Du coup, le regard est inévitablement attiré vers la concurrence, le Theater an der Wien, dont la salle est certes un peu (beaucoup) étouffante, mais dont le programme n'est pas sans charme. Plutôt que les deux productions à stars (Madame Bartoli dans la reprise de la médiocre production zurichoise de Semele de Haendel [DVD], Môssieur Domingo, micros compris, dans une création sur mesure dont on sent d'avance qu'elle va bouleverser la musique contemporaine telle qu'on la connaît aujourd'hui), mon choix se porterait volontiers sur deux productions plus originales. Tout d'abord La Finta Giardiniera de Mozart, une comédie trop négligée qui, confiée à René Jacobs et au remarquable David Alden (encore un artiste négligé en France), devrait réveiller les spectateurs endormis par la Staatsoper. Ensuite (plus pour l'œuvre que pour la production, Keith Warner n'ayant guère marqué les esprits récemment) The Rape of Lucretia de Britten, une œuvre extraordinaire trop rare ; qui sait, peut-être parviendra-t-elle à réveiller Angelika Kirchschlager, chanteuse si autrichiennement ennuyeuse... Pour le reste, on peut éventuellement faire un tour côté Rameau, avec Castor et Pollux - pour une fois qu'une tragédie lyrique a les honneurs d'un pays germanique - ; ou côté Haendel, avec une Rodelinda qui risque d'être plus intéressant depuis une place aveugle (la distribution est intéressante, avec notamment Christine Schäfer dans le rôle titre et Malena Ernman en Eduige).

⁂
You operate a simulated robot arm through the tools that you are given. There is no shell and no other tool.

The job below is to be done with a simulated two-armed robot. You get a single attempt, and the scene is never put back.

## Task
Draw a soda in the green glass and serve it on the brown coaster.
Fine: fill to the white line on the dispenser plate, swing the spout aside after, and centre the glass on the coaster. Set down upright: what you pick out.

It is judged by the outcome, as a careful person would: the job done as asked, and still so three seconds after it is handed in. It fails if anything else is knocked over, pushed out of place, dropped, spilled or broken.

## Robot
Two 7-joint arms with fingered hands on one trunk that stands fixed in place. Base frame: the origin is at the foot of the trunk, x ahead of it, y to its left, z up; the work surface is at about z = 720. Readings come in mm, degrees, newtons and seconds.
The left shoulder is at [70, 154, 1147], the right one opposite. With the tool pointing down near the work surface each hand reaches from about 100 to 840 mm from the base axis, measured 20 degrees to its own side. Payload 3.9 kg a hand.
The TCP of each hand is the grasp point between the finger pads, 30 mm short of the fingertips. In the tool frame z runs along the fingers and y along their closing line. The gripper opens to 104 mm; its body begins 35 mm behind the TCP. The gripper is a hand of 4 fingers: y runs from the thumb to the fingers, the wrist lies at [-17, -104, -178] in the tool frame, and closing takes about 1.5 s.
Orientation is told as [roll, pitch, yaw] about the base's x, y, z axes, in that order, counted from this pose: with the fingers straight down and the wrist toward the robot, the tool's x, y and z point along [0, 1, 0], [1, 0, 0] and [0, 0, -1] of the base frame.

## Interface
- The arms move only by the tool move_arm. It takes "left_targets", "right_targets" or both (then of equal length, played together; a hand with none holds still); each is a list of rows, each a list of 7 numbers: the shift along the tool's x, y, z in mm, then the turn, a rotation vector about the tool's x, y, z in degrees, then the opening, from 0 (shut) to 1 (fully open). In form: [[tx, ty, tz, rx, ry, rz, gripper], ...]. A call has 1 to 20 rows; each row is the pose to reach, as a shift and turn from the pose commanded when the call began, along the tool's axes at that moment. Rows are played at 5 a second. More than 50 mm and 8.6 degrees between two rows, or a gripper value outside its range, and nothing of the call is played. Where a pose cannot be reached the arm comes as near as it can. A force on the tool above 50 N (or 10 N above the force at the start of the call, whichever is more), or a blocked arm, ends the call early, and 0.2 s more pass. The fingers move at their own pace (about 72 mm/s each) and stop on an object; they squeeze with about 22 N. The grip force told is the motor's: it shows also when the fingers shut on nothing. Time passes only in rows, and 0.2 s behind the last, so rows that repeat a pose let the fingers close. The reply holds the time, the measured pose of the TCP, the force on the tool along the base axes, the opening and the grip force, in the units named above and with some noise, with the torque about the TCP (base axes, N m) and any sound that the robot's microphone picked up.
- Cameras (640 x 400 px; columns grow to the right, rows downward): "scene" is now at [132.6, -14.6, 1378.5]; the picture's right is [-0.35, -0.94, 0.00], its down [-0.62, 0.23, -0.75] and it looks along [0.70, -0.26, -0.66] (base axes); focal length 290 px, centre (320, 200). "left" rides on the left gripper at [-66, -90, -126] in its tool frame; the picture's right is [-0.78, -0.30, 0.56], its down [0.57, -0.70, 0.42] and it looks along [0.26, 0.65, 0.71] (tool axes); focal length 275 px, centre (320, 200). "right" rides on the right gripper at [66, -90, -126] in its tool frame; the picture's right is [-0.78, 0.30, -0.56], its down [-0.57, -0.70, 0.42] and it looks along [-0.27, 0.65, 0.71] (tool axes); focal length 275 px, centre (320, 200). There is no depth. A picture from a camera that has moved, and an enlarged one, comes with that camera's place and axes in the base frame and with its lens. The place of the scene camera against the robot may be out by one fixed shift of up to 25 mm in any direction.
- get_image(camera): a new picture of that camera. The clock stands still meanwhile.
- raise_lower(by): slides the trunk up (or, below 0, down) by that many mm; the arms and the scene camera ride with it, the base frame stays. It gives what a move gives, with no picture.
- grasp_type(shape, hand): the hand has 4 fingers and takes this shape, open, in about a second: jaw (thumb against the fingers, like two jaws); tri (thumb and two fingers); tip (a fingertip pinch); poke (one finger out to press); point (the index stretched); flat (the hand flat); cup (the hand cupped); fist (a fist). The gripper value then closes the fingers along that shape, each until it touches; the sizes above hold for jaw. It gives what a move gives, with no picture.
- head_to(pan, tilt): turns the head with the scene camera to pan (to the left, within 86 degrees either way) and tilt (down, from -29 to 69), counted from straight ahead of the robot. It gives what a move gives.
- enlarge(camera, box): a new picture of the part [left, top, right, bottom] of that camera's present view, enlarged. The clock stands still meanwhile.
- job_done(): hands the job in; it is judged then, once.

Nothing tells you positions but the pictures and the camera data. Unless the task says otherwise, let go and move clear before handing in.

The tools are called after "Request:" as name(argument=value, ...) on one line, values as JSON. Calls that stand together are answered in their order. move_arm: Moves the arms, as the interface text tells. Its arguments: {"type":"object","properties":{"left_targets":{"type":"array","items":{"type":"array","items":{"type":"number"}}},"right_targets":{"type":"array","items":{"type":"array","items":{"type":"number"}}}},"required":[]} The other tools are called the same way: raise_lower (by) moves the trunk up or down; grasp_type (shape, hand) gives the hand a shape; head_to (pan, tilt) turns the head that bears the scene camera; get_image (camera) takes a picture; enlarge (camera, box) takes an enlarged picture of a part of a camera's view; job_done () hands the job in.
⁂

La Monnaie à Bruxelles, c'est un cas vraiment exceptionnel en Europe : depuis désormais plus de 25 ans, sous trois directeurs successifs (Gerard Mortier, Bernard Foccroule, Peter de Caluwe), la Monnaie a habitué le public européen à proposer avec des moyens qui n'ont rien à voir avec ceux de Paris, Londres ou Vienne une programmation à la fois très variée et d'une inventivité sans limites. Une maison qui a accueilli pendant longtemps Anne Teresa de Keersmaeker (et qui l'invite encore massivement la saison prochaine) mérite par ce seul fait toute mon estime. Du côté lyrique, la saison commence par une reprise d'Yvonne princesse de Bourgogne de Philippe Boesmans, que j'avais vu avec grand plaisir lors de sa création à Paris.
A l'autre bout de la saison, la nouvelle production des Huguenots de Meyerbeer sera sans doute un des événements principaux de la saison européenne : je suis assez sceptique par habitude face à ce répertoire que je connais mal, mais c'est entre autres à cause d'une tradition interprétative qui l'adosse aux pires traditions du gros répertoire (bel canto - Verdi - Puccini) - c'était le cas pour La Juive de Halévy que Gerard Mortier avait montée à Bastille avec une équipe (Pierre Audi/Daniel Oren/Neil Shicoff) totalement inadaptée. Si une production d'une telle œuvre est capable de me séduire, ce pourrait bien être celle-là : Olivier Py n'est pas, loin de là, mon metteur en scène préféré, mais on est sûr au moins de ne pas tomber dans le poussiéreux cher aux lyricomanes qui se croient propriétaires de ce répertoire ; et Marc Minkowski, lui, est clairement l'homme de la situation, et il a réuni une distribution sans poids lourds qui devrait apporter la sensibilité nécessaire au détriment des excès expressionnistes qu'on y a trop souvent plaqués.
Pour le reste, on peut aller jeter un coup d'œil sur...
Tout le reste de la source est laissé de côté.